Coastal waters flow around deteriorating wetlands in Saint Bernard Parish, Louisiana. The Water Infrastructure Act will provide funding for wetlands restoration in Louisiana.

President Donald Trump signed a bipartisan water infrastructure bill into law on Tuesday, authorizing billions of dollars for state-level projects aimed at improving the nation’s rivers, harbors, and drinking water. The law will also defund programs Congress deems “inefficient,” the Hill reports.

Provisions that made the cut include funding for studies on wetland restoration and risk management in flood-prone areas, such as Tangier Island, Virginia; extending a program to improve contaminated drinking water in Flint, Michigan; prioritizing lead testing in low-income schools; and requiring the Environmental Protection Agency to appoint at least one employee to serve as a “liaison to minority, tribal, and low-income communities.” Other projects will make more water available for agriculture, Senate Committee on Environment and Public Works ranking members John Barrasso (R-Wyoming) and Tom Carper (D-Delaware) wrote in USA Today.

In Florida, the legislation will help facilitate the building of a new reservoir designed to reduce toxic algal blooms that have killed wildlife in Lake Okeechobee—part of a growing environmental crisis that placed counties all along the Gulf Coast in a state of emergency this summer, WPTV reports.

The bill, which passed the Senate in October with all but one vote, received broad bipartisan support.

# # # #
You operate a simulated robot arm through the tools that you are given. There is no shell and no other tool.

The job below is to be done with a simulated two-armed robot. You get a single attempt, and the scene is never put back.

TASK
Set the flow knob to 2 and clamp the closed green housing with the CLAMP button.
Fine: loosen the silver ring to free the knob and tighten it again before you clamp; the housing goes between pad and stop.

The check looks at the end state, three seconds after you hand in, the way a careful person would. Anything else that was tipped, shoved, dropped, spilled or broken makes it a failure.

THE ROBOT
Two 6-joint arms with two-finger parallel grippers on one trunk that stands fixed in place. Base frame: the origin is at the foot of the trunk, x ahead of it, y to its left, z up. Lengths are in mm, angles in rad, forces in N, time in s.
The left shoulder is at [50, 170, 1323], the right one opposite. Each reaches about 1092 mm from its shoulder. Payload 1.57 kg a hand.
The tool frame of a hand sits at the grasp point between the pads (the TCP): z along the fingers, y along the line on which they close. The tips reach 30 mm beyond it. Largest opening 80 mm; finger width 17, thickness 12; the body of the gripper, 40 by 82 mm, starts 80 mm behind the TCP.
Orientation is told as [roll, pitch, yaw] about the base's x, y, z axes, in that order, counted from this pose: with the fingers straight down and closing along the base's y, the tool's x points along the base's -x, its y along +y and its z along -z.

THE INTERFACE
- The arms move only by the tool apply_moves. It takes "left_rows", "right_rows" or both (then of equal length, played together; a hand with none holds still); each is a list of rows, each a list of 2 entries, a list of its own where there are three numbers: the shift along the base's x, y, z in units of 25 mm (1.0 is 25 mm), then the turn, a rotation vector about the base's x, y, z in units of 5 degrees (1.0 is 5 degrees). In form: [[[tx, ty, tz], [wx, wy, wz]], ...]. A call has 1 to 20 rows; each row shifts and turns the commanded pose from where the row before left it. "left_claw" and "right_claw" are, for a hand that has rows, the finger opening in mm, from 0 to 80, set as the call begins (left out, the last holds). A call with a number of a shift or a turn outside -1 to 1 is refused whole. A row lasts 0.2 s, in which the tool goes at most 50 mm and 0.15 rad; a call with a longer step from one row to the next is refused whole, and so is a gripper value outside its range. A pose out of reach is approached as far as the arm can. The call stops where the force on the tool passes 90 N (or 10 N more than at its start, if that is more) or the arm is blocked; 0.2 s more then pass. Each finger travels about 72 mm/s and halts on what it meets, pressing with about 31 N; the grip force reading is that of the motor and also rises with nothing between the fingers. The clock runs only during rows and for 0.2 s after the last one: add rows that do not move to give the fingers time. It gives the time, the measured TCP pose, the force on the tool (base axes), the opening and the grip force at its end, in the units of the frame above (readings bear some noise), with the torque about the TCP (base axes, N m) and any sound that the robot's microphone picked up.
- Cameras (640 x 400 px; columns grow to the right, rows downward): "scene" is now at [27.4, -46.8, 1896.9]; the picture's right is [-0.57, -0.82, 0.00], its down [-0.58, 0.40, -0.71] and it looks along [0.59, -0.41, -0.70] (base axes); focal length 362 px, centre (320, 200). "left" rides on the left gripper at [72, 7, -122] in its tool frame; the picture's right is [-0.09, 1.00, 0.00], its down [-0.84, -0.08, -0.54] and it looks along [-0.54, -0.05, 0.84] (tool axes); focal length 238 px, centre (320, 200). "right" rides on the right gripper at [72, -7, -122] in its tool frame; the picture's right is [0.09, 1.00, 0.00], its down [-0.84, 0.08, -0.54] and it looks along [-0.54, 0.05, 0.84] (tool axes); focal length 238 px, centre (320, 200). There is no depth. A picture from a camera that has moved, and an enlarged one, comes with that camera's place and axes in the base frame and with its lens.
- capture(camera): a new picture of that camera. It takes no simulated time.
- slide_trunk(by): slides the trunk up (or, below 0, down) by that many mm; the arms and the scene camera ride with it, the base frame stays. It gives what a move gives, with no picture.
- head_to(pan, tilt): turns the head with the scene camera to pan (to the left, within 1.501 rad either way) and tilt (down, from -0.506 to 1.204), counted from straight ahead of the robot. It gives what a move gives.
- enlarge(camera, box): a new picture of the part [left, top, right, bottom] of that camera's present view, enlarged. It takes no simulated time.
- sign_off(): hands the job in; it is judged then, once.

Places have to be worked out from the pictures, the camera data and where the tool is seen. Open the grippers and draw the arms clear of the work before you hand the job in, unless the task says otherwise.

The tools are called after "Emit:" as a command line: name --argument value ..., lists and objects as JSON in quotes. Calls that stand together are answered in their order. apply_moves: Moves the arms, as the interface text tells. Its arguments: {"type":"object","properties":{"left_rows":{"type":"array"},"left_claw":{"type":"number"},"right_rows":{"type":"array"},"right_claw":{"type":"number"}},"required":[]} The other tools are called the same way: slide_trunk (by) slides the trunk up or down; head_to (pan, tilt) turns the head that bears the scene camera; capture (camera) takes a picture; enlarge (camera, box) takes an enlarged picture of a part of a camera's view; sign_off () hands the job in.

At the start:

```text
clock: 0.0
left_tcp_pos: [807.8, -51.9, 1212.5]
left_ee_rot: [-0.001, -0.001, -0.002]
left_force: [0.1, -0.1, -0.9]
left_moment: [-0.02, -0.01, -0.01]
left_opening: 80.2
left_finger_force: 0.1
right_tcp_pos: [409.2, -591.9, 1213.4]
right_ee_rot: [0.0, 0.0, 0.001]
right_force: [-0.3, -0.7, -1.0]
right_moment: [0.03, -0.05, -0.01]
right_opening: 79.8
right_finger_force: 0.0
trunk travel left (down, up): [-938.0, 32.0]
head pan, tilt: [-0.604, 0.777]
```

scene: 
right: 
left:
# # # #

It “will help coastal communities prepare for the growing risks of climate change and help communities across America invest in local water infrastructure needs,” Carper said in statement.

Renewed every two years, this law stands in contrast to the Trump administration’s record on both infrastructure and conservation: In August of 2017, Trump signed an executive order rolling back Obama-era environmental standards requiring the federal government to account for climate change in infrastructure projects. And just this week, the president directed agencies to loosen environmental regulations in California in order to free up water for irrigation.